Post War price of crude oil

Back in the 1970s the world had to adjust to a huge increase in oil prices taking the price of refined products to unprecedented levels. Similar forces are at work now with Natural Gas. It’s supply driven. In the 1980s prices fell back as supply increased and again this is paralleled today. If supply from Russia returns then oil and gas prices should fall again.

Let me return to the specific situation we have with gas in the U.K. Fifty percent of our consumption is from indigenous resources, mostly from production from British waters offshore. The producers (see above) include multinationals like Total, BP and Shell and some independents like Harbour Energy – the largest producer of all. The suggestion in some quarters that these companies could be nationalised is laughable and can be ignored. But other actions are feasible.

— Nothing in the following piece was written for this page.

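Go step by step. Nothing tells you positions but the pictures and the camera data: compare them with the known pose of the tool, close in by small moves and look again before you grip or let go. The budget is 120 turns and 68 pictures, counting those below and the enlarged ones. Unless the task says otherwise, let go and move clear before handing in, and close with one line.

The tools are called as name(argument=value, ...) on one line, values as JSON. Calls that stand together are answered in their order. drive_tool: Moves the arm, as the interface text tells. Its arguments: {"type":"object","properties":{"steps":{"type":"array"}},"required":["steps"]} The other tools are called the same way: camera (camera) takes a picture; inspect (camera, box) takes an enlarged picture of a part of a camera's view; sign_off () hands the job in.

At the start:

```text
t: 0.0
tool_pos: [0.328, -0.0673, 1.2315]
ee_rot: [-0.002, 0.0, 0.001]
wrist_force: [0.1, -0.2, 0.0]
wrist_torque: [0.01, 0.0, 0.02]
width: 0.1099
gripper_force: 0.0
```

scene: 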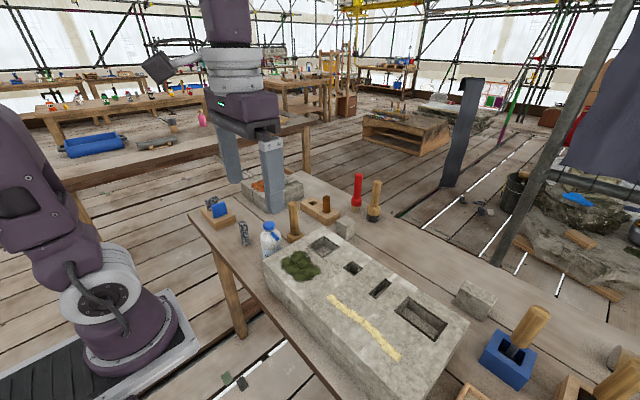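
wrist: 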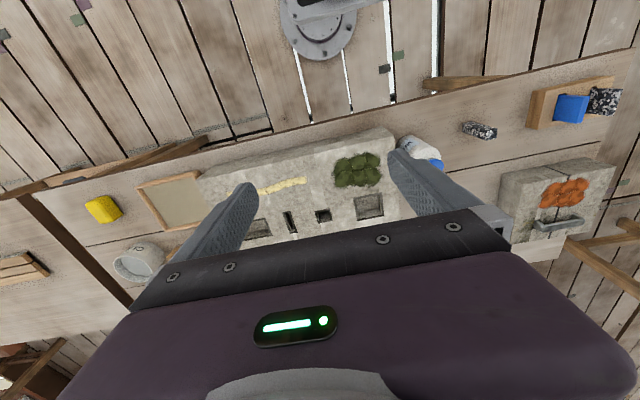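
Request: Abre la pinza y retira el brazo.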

These producers price their output at the market price I referred to above. Hence when the sell it to the retailers that’s the price the latter have to pay. The graph showing the price of Gas from the Netherlands above is illustrative. The recent rise mainly caused by shortages of Russian gas since April is clear. However although traditionally domestic output in the U.K. has been priced at international prices in fact it doesn’t have to be. It’s our gas !

There is nothing to stop the U.K. Government paying U.K. producers a lower price for their gas. For example a price similar to that in Summer 2021 before the massive world price escalation (see graph). Remember producers were perfectly content with their receipts in 2021 and have done nothing to justify the serendipitous windfall profits they have made over the last year.

Obviously there is nothing we can do about the price of gas for the 50% we import. But for our home produced 50% there certainly is. Set that at a much lower level and reduce retail prices in line. The producers would complain of course, it would in effect be a windfall profits tax. But it would be a positive move in times of high inflation and stress.